Exercise
Gather up the lines with the word "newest" in them.

Dataset extract
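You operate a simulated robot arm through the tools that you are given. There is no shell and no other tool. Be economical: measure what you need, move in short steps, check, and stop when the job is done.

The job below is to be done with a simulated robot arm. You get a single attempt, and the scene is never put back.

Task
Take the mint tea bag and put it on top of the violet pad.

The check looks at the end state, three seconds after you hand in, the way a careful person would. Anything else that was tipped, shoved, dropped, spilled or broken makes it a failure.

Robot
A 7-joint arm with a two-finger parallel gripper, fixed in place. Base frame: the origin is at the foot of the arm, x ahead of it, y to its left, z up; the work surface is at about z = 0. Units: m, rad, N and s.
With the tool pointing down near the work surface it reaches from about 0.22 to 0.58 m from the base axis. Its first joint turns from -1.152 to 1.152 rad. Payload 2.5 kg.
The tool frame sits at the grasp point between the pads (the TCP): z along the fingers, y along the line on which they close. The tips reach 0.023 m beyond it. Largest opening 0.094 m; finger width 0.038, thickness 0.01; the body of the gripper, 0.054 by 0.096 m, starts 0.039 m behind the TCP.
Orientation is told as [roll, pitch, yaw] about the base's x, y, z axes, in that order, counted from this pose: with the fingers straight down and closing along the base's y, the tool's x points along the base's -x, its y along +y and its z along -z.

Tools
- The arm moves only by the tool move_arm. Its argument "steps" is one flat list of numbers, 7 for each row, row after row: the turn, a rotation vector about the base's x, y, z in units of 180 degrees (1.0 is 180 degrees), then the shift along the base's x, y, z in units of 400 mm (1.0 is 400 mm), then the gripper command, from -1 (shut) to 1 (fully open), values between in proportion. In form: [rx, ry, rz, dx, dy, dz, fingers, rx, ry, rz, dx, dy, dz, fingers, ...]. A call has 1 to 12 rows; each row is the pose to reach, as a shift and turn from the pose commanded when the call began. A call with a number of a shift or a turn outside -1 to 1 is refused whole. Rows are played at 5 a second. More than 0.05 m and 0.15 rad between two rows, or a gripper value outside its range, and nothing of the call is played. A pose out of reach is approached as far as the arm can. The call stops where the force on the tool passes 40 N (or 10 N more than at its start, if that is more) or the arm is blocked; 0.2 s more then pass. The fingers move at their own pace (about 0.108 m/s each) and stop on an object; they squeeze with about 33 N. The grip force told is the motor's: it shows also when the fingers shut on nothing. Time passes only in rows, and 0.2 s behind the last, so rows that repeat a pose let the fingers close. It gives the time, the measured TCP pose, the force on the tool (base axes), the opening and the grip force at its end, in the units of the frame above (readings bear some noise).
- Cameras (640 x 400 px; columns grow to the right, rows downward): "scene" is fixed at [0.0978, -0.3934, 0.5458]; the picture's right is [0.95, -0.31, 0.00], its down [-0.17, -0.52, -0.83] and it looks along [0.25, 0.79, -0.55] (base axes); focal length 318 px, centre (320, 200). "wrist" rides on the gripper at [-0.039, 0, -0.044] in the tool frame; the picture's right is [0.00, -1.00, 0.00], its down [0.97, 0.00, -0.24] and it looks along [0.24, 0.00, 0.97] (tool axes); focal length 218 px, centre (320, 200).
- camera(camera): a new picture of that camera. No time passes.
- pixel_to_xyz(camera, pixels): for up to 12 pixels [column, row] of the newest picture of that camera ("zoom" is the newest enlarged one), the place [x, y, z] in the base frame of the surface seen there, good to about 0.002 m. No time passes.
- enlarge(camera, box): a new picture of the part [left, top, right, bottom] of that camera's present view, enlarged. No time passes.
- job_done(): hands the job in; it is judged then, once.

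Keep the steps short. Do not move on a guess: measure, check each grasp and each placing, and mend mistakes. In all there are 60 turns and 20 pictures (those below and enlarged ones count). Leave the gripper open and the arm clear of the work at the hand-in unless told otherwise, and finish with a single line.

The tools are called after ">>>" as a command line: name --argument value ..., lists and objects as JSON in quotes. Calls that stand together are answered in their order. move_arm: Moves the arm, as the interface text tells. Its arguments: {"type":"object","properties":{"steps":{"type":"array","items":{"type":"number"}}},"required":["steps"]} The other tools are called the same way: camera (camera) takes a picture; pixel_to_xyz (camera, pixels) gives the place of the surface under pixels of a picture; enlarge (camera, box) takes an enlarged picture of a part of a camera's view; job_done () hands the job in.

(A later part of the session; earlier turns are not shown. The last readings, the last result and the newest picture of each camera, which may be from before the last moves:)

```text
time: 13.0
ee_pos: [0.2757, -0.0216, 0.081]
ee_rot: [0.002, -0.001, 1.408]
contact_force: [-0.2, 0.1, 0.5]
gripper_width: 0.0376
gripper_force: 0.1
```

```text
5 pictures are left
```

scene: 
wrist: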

Output
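- pixel_to_xyz(camera, pixels): for up to 12 pixels [column, row] of the newest picture of that camera ("zoom" is the newest enlarged one), the place [x, y, z] in the base frame of the surface seen there, good to about 0.002 m. No time passes.
(A later part of the session; earlier turns are not shown. The last readings, the last result and the newest picture of each camera, which may be from before the last moves:)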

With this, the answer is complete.